── RAW DATA ──

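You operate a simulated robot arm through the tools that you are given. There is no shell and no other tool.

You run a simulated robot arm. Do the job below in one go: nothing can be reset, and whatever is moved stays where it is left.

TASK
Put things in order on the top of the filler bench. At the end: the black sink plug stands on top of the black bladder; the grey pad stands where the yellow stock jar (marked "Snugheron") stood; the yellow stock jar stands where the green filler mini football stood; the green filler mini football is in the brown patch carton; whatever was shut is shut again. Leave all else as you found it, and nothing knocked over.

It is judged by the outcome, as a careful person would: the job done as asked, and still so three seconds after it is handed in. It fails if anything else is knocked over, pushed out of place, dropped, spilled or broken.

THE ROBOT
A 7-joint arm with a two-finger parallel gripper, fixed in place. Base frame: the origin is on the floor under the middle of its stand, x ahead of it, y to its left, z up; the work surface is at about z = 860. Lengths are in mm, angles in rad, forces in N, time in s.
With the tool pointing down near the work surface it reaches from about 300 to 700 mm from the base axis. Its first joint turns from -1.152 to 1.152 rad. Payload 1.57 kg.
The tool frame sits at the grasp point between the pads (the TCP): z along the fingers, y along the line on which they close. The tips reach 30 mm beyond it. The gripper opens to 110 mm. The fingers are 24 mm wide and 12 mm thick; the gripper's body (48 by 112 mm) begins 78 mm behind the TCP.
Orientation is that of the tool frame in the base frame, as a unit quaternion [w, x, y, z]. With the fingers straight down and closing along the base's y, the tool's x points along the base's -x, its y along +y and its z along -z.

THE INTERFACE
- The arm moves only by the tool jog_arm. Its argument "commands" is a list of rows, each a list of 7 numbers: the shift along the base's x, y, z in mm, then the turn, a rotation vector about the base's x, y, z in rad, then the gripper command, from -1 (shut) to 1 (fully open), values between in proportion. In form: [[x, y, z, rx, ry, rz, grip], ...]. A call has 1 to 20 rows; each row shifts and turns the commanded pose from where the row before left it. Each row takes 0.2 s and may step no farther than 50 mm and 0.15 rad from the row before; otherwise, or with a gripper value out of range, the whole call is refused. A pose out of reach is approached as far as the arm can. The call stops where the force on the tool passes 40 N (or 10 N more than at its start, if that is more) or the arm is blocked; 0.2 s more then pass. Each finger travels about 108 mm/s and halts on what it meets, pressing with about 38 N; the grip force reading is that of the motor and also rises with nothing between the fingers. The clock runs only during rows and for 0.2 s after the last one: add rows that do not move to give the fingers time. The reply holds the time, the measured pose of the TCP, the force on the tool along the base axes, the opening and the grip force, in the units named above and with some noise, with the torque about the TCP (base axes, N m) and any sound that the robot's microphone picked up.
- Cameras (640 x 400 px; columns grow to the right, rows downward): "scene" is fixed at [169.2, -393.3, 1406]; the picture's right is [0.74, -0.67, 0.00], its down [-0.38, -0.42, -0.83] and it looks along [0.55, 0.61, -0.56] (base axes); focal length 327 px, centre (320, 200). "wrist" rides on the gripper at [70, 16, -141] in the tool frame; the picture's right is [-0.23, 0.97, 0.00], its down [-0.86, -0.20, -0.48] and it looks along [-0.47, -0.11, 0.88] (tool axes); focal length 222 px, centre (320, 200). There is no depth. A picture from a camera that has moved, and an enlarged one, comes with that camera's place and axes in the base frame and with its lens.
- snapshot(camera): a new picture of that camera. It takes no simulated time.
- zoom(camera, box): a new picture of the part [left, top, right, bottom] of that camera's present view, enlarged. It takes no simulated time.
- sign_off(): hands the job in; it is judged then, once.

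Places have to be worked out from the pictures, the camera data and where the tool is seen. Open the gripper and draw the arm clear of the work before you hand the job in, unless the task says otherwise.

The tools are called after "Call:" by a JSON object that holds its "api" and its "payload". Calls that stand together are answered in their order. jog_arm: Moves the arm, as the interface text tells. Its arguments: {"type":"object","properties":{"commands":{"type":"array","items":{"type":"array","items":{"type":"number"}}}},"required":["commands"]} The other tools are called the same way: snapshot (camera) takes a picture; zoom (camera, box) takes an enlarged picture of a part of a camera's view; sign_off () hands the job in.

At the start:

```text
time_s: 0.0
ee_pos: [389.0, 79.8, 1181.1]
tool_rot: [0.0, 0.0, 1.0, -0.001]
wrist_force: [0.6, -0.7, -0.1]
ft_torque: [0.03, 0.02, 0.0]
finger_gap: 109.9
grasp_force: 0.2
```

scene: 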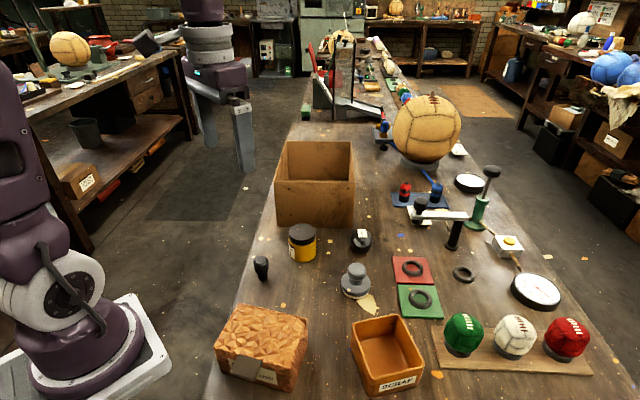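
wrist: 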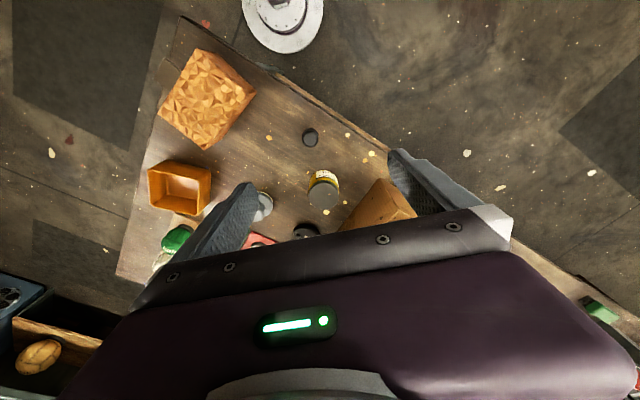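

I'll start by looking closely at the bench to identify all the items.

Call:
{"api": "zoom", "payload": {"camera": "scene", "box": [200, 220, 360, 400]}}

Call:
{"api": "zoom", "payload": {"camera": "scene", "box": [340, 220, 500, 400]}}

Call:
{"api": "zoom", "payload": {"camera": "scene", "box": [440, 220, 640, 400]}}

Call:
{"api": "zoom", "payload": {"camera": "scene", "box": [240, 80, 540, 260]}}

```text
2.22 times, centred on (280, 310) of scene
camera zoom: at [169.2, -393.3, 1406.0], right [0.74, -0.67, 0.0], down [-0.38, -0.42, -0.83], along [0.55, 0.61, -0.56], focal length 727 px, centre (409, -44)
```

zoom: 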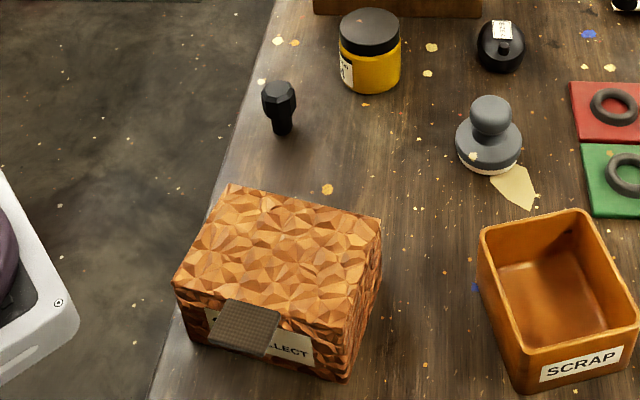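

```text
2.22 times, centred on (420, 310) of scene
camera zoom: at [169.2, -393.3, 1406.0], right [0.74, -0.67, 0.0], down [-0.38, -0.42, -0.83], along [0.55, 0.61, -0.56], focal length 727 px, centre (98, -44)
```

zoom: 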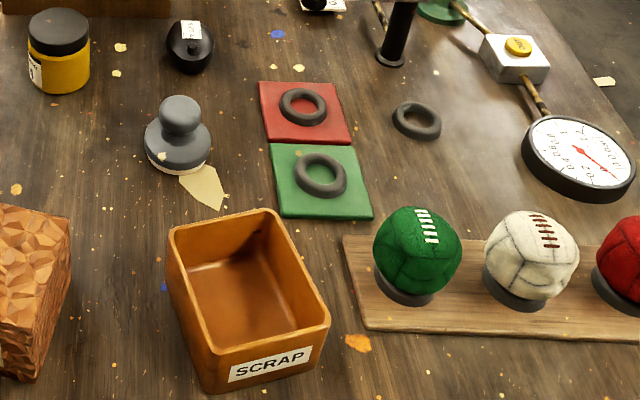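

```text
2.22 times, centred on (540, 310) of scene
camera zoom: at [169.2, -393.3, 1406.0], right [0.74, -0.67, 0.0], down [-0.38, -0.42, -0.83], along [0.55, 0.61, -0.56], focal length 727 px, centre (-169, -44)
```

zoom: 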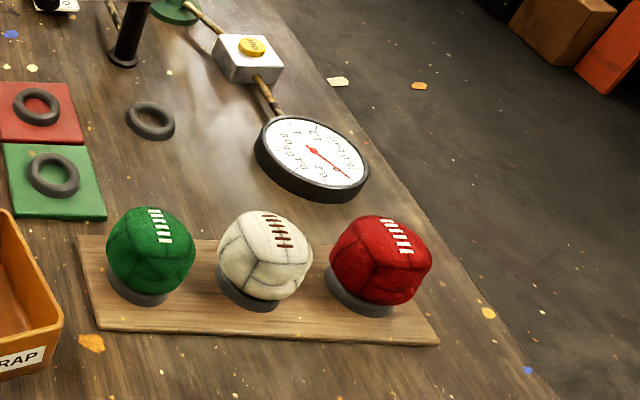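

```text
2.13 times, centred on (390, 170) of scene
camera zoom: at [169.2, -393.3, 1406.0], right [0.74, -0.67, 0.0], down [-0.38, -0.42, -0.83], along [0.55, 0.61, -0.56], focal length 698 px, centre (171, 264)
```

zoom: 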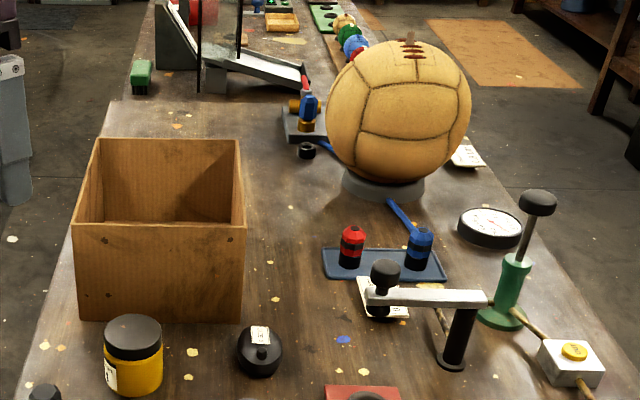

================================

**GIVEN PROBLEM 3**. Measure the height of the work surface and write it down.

───
── DOCUMENT EXTRACT ──

The renter may be able to provide insurance confirmation through his or her homeowner’s policy. Where this option is not available, it is strongly suggested the renter secure this important coverage through the Edmonton Community League Short Term Hall Rental Program. This program offers renters $2 million comprehensive general liability coverage, including host liquor coverage and names the community league as an additional insured. This coverage is available at very economical rates.
 
See Appendices Page __ for the program application form.
 
Have your renters contact Foster Park Baskett Insurance Ltd. at 780-489-4961, by e-mail at fpb@fpb.ca or visit the website www.fpb.ca.
 
 
Insurance for Sports Activities
 
Any individual or organization renting your hall or other facility to conduct a sport-related activity should provide the league with proof of minimum $2 liability insurance, including injury to participants, and name the community league as an additional insured. This relieves the league from insurance responsibilities for the sport activity.
 
 
Occupier’s Liability Act
 
The Occupier’s Liability Act legislates community league responsibilities when renting facilities. The community league must:
 
·         practise a common duty of care when providing activities and in relation to facility maintenance,
·         establish reasonable policies and be sure renters understand them,
·         be aware that trespassers are not owed a duty of care unless they are children.
 
 
Personal Information Protection Act (PIPA)
 
EFCL and its member community leagues are governed by the Personal Information Protection Act (PIPA). While PIPA focuses on private sector privacy matters, it also applies to other agencies, including not-for-profit organizations, that fall outside the definition of public sector organizations.
 
Following are PIPA requirements for EFCL and community leagues:
 
  • Obtain consent for collecting, using and disclosing personal information, except when inappropriate (for example, in an emergency or when consent would compromise the availability or accuracy of the information) in a form appropriate to the kind of information concerned. If an individual modifies or withdraws his or her consent, respect the changes.
  • Collect personal information only for reasonable purposes and only as much as is reasonable for those purposes. Generally, collect personal information directly from the individual concerned and inform the individual of how you will use and disclose the information.
  • Use and disclose personal information only for the purposes for which it was collected.
  • On request, provide an individual with information about the existence, use and disclosure of the individual’s personal information and provide access to that information, if reasonable. On request, correct information that is inaccurate.
  • Ensure any personal information is as accurate as necessary for the collection purposes; ensure personal information is secure; and keep the information only as long as reasonable for business and legal reasons.

───

**GIVEN PROBLEM 1**. Your answer is an exact quotation from the document extract: it starts at "Following are PIPA" and ends at "it was collected.".
**GIVEN PROBLEM 2**. Give again only the lines that run from the line with "- sign_off(): hands" to the line with "Places have to". Include both of those lines exactly as written. Use JSON: a list with one string for each line that is not empty.

**EXPECTED ANSWER 1**.
Following are PIPA requirements for EFCL and community leagues:
 
  • Obtain consent for collecting, using and disclosing personal information, except when inappropriate (for example, in an emergency or when consent would compromise the availability or accuracy of the information) in a form appropriate to the kind of information concerned. If an individual modifies or withdraws his or her consent, respect the changes.
  • Collect personal information only for reasonable purposes and only as much as is reasonable for those purposes. Generally, collect personal information directly from the individual concerned and inform the individual of how you will use and disclose the information.
  • Use and disclose personal information only for the purposes for which it was collected.

**EXPECTED ANSWER 2**.
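[
  "- sign_off(): hands the job in; it is judged then, once.",
  "Places have to be worked out from the pictures, the camera data and where the tool is seen. Open the gripper and draw the arm clear of the work before you hand the job in, unless the task says otherwise."
]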